### PASSAGE SHOWN ###

Are you setting LD_LIBRARY_PATH in your startup scripts for your shell ( .bashrc )?
One annoyance on OS X is that it invokes Applications with launchctl and does not create a shell for you. The shell-env was put in place to work around this issue by spawning a shell for the user.
I’m installing Tensorflow on my mac now, I’ve only used it on remote systems prior to this.
lgeiger commented Mar 3, 2017
New versions of OS X enable system integrity protection per default. Meaning that setting the DYLD_LIBRARY_PATH and LD_LIBRARY_PATH will have no effects.
I had this issue before in another context, but it looks like it’s a common issue on other Node modules as well: oracle/node-oracledb#231
currymj commented Mar 3, 2017 •
I’m doing it in .bash_profile ; I put it in .profile as well just to see if it would work.
I’ve definitely run into the problem of environment variables in non-command-line OS X apps before. But in this case, all other environment variables are loaded fine! I think the root of the problem is that for some reason, the env shell command (which shell-env relies on) doesn’t include LD_LIBRARY_PATH or DYLD_LIBRARY_PATH . If there’s a good place to just shell out, echo $LD_LIBRARY_PATH , and separately add it, point me at it and I’d be happy to throw together a PR.
I’m confused by the SIP issue, because I have it enabled but 1) everything works fine on command line or in jupyter notebook invoked from there, I’m able to set those variables and tensorflow will find the CUDA libraries; 2) when I manually add the missing fields to process.env everything in nteract works perfectly.
rather than turning off SIP, might it be possible to just allow users to configure nteract to add these fields to process.env ?
rgbkrk commented Mar 3, 2017
Side question so that I can experience this — what kind of Mac do you have, what GPU do you use? My Macbook Pro (2015 model) only has the built in Intel GPU, and the newer Macs use AMD GPUs.
As for if you’re able to extract the LD_LIBRARY_PATH , my first thought is adding to
Off the cuff, I’m guessing it would look something like:
However, if I had to guess we probably need to look into how the kernel gets spawned (the above code is for locating kernels and other necessary paths).

###

(SET TASK 1) Pull out the sentences of the passage shown that run from "rgbkrk commented Mar" through "other necessary paths)." and give them unchanged.
(SET TASK 2) Pick up the passage shown at the point where it stops and go on.

### INFORMATION SHOWN ###

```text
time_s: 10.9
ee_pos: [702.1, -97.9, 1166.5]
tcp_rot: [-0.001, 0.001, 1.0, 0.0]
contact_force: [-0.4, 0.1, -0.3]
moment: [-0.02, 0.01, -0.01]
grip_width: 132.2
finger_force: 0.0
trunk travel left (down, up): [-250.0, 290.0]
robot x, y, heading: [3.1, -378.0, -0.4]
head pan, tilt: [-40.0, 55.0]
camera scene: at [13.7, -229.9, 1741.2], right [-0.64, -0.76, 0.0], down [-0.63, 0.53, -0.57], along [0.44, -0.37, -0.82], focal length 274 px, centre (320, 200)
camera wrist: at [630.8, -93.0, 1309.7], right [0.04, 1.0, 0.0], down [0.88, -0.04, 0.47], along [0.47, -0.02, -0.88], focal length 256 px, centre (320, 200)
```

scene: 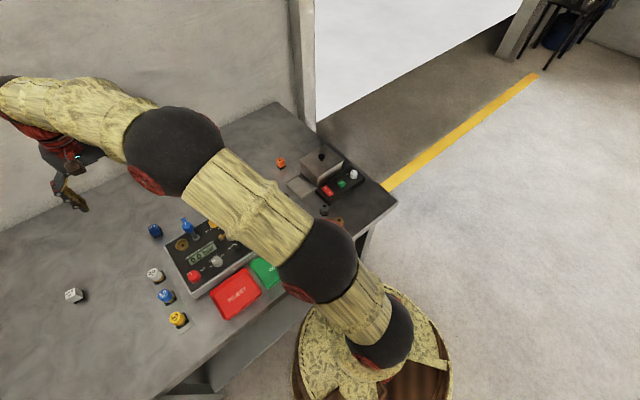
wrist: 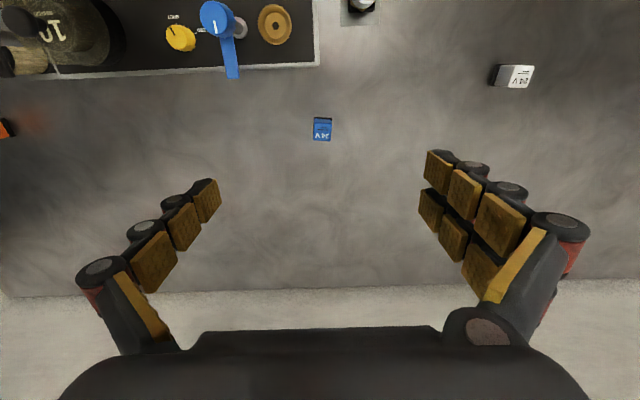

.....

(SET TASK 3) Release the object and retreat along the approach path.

###

(RESPONSE 1)
rgbkrk commented Mar 3, 2017
Side question so that I can experience this — what kind of Mac do you have, what GPU do you use? My Macbook Pro (2015 model) only has the built in Intel GPU, and the newer Macs use AMD GPUs.
As for if you’re able to extract the LD_LIBRARY_PATH , my first thought is adding to
Off the cuff, I’m guessing it would look something like:
However, if I had to guess we probably need to look into how the kernel gets spawned (the above code is for locating kernels and other necessary paths).

(RESPONSE 2)
currymj commented Mar 3, 2017
15 inch Retina, mid 2014, NVIDIA GeForce GT 750M graphics card. i think this may be a red herring though, b/c everything works fine once the environment variables are set. i’m inferring things in tensorflow right now! (the reason i bring this up is that getting everything compatible among CUDA, Xcode, clang, gcc, Python, and Tensorflow can be extremely frustrating.)
now i’ve found that manually editing os.environ in python before importing tensorflow also works.
Looking at this, I think that SIP might indeed be the problem; also extractEnvVariable above might not work.
bimsapi commented May 15, 2017
For what it’s worth, rather than disable SIP, I’ve resorted to linking the .dylib objects into /usr/local/lib . E.g., ln -s $ORACLE_HOME/*.dylib* /usr/local/lib
stale bot commented Apr 13, 2018
This issue has been automatically marked as stale because it has not had recent activity. It will be closed if no further activity occurs. Thank you for your contributions.
rgbkrk commented Apr 13, 2018
This seems like an issue we should move into some docs. Is anyone game for making a page encapsulating this?
stale bot commented Dec 7, 2019
This issue hasn’t had any activity on it in the last 90 days. Unfortunately we don’t get around to dealing with every issue that is opened. Instead of leaving issues open we’re seeking to be transparent by closing issues that aren’t being prioritized. If no other activity happens on this issue in one week, it will be closed.
It’s more than likely that just by me posting about this, the maintainers will take a closer look at these long forgotten issues to help evaluate what to do next.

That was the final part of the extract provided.